**** Source excerpt ****

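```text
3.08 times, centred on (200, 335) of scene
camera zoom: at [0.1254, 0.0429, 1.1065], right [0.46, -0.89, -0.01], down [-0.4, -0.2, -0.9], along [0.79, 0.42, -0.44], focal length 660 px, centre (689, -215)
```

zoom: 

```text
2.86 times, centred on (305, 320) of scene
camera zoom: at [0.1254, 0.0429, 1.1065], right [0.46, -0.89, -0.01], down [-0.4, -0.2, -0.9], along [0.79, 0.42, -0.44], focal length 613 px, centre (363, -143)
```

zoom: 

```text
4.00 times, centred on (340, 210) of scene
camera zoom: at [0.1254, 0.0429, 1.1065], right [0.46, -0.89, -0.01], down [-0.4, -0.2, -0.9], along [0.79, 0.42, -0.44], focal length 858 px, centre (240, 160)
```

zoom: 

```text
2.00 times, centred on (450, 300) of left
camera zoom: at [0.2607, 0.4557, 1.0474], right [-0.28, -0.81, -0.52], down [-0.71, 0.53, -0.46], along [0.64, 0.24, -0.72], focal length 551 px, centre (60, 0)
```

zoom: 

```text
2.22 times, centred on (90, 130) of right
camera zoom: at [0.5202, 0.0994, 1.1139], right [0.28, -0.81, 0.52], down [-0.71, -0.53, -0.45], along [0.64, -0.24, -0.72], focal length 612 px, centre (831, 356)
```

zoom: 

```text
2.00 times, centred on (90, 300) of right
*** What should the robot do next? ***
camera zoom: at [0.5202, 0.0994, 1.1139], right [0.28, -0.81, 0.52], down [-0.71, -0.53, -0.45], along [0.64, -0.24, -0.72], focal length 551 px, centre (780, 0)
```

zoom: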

**** Given text ****

MR. SWEETMAN (Wicklow, E.)

said, the Committee had already decided that Ireland should not return 103 Members to the Imperial Parliament. The Amendment proposed that Trinity College should continue to send two Members to the House, but he did not see how that representation could continue without disfranchising two other constituencies in Ireland. He had been sent to the House by the agricultural labourers of Wicklow to represent their views. The right hon. Gentleman the Member for East Manchester (Mr. A. J. Balfour) taunted them with the fact that on those Benches there were not many graduates of Dublin University.


I did not.

****

== The problem ==
Write out the given text from "said, the Committee" to "of Dublin University.", both included.

== Solved exercise ==
said, the Committee had already decided that Ireland should not return 103 Members to the Imperial Parliament. The Amendment proposed that Trinity College should continue to send two Members to the House, but he did not see how that representation could continue without disfranchising two other constituencies in Ireland. He had been sent to the House by the agricultural labourers of Wicklow to represent their views. The right hon. Gentleman the Member for East Manchester (Mr. A. J. Balfour) taunted them with the fact that on those Benches there were not many graduates of Dublin University.